Kay filed exceptions to the commissioner's report and the chancellor held a hearing on January 10, 1984. The chancellor ruled there was sufficient evidence of Robert's adultery to grant Kay a divorce on that ground. In the final decree, the chancellor awarded Kay custody of the couple's minor child and both spousal and child support. Additionally, he directed Robert to execute a deed conveying to Kay his interest in the marital home. The chancellor did not grant Kay a monetary award.

On appeal, Robert argues that Code § 20-107.3 "does not empower the Court to order the transfer of real estate titles"; that although the statute gives the court authority to partition marital property or to grant a monetary award, the court did neither in this case; and that, in any event, the court could not grant Kay a monetary award because "she has not pleaded or claimed her right to such an award."

We think that Kay's prayer that the chancellor "determine property rights" was sufficient to invoke the court's jurisdiction under Code § 20-107.3 to make a monetary award as a component of a system of equitable distribution. However, we agree with Robert's contention that the chancellor exceeded his authority by ordering *33 Robert to convey title to his interest in the home to Kay.

We have consistently held that jurisdiction in a divorce suit is purely statutory. Although the court may have jurisdiction over both the subject matter and the parties, the court may nevertheless exceed its statutory authority if "`the character of the judgment was not such as the court had the power to render, or [if] the mode of procedure employed by the court was such as it might not lawfully adopt.'" Watkins v. Watkins, 220 Va. 1051, 1054, 265 S.E.2d 750, 752-53 (1980) (quoting Anthony v. Kasey, 83 Va. 338, 340, 5 S.E. 176, 177 (1887)).

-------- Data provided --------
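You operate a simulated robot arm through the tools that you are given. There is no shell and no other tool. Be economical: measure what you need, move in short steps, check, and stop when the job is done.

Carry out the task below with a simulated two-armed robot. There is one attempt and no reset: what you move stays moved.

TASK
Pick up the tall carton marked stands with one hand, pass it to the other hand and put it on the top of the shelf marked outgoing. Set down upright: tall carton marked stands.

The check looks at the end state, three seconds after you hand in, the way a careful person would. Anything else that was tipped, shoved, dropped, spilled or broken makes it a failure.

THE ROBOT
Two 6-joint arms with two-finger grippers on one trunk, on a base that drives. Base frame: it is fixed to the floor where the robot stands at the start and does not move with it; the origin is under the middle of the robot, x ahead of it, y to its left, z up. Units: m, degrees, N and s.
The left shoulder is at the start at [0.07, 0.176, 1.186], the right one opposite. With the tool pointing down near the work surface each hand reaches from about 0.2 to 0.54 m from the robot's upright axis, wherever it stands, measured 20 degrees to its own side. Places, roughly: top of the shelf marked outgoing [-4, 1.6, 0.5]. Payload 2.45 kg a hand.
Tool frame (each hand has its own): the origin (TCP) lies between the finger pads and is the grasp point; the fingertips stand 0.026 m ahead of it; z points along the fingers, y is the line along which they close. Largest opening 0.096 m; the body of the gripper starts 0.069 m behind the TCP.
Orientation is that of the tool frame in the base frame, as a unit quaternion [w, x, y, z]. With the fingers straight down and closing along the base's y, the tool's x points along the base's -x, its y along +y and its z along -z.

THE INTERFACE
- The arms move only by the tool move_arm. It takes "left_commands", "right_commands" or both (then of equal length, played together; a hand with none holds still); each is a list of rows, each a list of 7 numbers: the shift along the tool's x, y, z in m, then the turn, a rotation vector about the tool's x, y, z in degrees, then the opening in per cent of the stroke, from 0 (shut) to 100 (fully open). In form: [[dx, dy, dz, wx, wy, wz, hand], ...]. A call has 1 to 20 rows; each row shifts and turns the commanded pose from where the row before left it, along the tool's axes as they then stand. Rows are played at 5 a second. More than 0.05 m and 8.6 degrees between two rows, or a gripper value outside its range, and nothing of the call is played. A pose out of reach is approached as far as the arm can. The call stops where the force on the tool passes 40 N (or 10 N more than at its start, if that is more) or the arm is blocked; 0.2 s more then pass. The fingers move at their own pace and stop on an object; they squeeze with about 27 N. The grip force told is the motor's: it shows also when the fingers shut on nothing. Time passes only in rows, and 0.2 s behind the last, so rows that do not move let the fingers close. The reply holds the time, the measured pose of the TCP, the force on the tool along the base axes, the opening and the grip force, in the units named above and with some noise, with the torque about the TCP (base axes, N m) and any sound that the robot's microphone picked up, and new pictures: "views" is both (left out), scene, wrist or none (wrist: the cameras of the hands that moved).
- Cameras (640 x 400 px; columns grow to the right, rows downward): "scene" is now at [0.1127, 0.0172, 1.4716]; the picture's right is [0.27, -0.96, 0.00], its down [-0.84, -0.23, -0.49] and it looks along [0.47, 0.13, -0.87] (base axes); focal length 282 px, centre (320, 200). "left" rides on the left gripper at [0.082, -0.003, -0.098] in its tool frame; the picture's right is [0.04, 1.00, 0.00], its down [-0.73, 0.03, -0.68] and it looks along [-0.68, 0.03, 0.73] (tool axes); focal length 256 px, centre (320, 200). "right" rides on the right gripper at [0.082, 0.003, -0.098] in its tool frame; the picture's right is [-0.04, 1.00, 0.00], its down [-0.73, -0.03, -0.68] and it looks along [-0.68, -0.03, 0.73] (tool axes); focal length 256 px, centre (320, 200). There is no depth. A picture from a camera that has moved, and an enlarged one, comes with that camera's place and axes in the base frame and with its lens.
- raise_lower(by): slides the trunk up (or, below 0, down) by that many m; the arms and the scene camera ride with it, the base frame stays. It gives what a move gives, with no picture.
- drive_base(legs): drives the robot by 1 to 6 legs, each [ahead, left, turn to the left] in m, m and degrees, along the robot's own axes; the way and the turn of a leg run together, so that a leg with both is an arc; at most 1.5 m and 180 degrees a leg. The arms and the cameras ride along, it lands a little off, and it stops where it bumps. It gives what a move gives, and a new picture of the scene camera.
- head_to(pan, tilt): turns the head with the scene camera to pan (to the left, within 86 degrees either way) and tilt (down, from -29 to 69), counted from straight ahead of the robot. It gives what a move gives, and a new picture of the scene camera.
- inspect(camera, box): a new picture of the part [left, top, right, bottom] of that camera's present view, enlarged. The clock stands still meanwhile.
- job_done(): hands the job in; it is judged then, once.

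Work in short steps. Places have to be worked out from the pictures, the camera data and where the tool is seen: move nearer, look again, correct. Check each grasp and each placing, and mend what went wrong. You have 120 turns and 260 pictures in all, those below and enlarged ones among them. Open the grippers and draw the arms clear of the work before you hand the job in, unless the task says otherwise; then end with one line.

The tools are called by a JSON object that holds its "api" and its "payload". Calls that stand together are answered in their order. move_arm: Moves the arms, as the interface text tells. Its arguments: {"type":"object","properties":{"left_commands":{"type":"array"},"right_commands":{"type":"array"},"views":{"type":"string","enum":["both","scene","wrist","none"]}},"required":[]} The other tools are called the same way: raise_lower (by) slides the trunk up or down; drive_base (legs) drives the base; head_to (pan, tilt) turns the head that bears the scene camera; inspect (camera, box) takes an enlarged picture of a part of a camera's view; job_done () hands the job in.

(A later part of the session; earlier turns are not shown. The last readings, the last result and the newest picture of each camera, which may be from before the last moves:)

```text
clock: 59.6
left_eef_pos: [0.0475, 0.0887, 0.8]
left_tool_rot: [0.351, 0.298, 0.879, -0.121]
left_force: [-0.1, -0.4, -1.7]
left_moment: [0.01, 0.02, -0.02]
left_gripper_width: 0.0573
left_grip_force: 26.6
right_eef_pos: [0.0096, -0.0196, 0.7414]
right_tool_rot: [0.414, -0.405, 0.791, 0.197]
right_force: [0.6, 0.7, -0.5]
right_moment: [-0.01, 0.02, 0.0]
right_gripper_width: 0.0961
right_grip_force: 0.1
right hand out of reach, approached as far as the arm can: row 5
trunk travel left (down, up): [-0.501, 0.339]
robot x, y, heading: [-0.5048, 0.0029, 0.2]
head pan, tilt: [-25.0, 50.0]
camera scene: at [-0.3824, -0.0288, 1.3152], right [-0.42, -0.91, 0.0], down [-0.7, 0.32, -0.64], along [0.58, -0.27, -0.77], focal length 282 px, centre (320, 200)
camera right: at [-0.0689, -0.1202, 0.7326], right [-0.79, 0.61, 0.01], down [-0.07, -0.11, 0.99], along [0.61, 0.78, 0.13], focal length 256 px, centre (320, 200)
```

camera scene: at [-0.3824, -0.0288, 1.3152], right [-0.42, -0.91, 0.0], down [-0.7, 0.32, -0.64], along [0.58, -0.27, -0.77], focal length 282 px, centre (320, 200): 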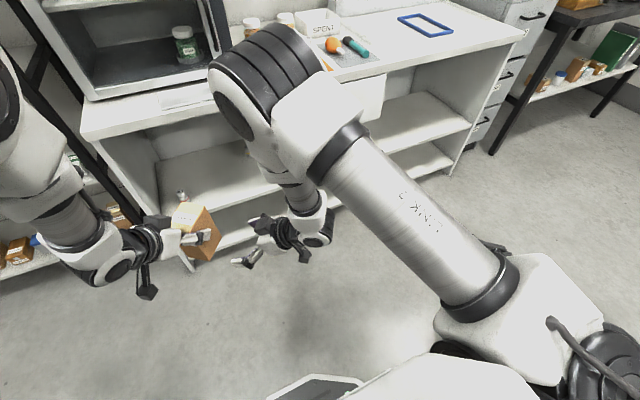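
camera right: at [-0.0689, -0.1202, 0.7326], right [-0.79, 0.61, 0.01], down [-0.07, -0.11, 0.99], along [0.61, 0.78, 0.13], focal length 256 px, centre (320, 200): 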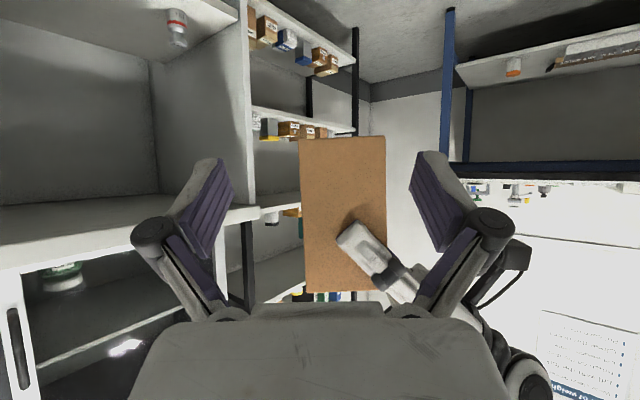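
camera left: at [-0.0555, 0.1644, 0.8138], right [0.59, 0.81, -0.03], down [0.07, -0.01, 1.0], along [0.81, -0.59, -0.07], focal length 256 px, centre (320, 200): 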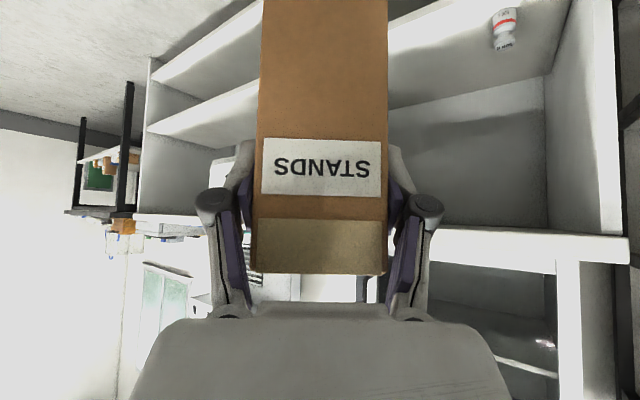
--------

At the time of the divorce decree, Code § 20-107.3 provided in relevant part as follows:

A. Upon decreeing the dissolution of a marriage, and also upon decreeing a divorce from the bond of matrimony, the court, upon motion of either party, shall determine the legal title as between the parties, and the ownership and value of all real and personal property of the parties and shall consider which of such property is separate property and which is marital property.
....
B. For the purposes of this section only, both parties shall be deemed to have rights and interests in the marital property; however, such interests and rights shall not attach to the legal title of such property and are only to be used as a consideration in determining a monetary award, if any, as provided in this section.
C. The court shall have no authority to order the conveyance of separate property or marital property not titled in the names of both parties; however, in the final decree of divorce the court may partition marital property which is titled in the names of both parties.
D. Based upon the equities and the rights and interests of each party in the marital property, the court may grant a monetary award, payable either in a lump sum or over a period of time in fixed amounts, to either party. The party against whom a monetary award is made may satisfy the award, in whole or in part, by conveyance of property, subject to the approval of the court.

Subsection (C) of Code § 20-107.3 authorizes the chancellor in a divorce action to partition marital property. Subsection (D) authorizes the chancellor to grant either party a monetary award, and permits the "party against whom a monetary award is made" to satisfy the award by conveyance of property. Nothing in the statute empowers the chancellor to order one spouse to convey his or her interest in jointly owned real estate to the other spouse. Accord Williams v. Williams, 4 Va.App. 19, 23-24, 354 S.E.2d 64, 66 (1987). Indeed, subsection (B) makes it plain that although the parties' rights and interests in marital property may be used by the court "as a consideration in determining a monetary award", those rights and interests "shall not attach to the legal title of such property".

We hold, therefore, that the chancellor erred in ordering Robert to convey his interest in the marital home to Kay. We will reverse that portion of the decree ordering the conveyance and remand the cause to the chancellor for further proceedings consistent with the views expressed in this opinion.

Affirmed in part, reversed in part, and remanded.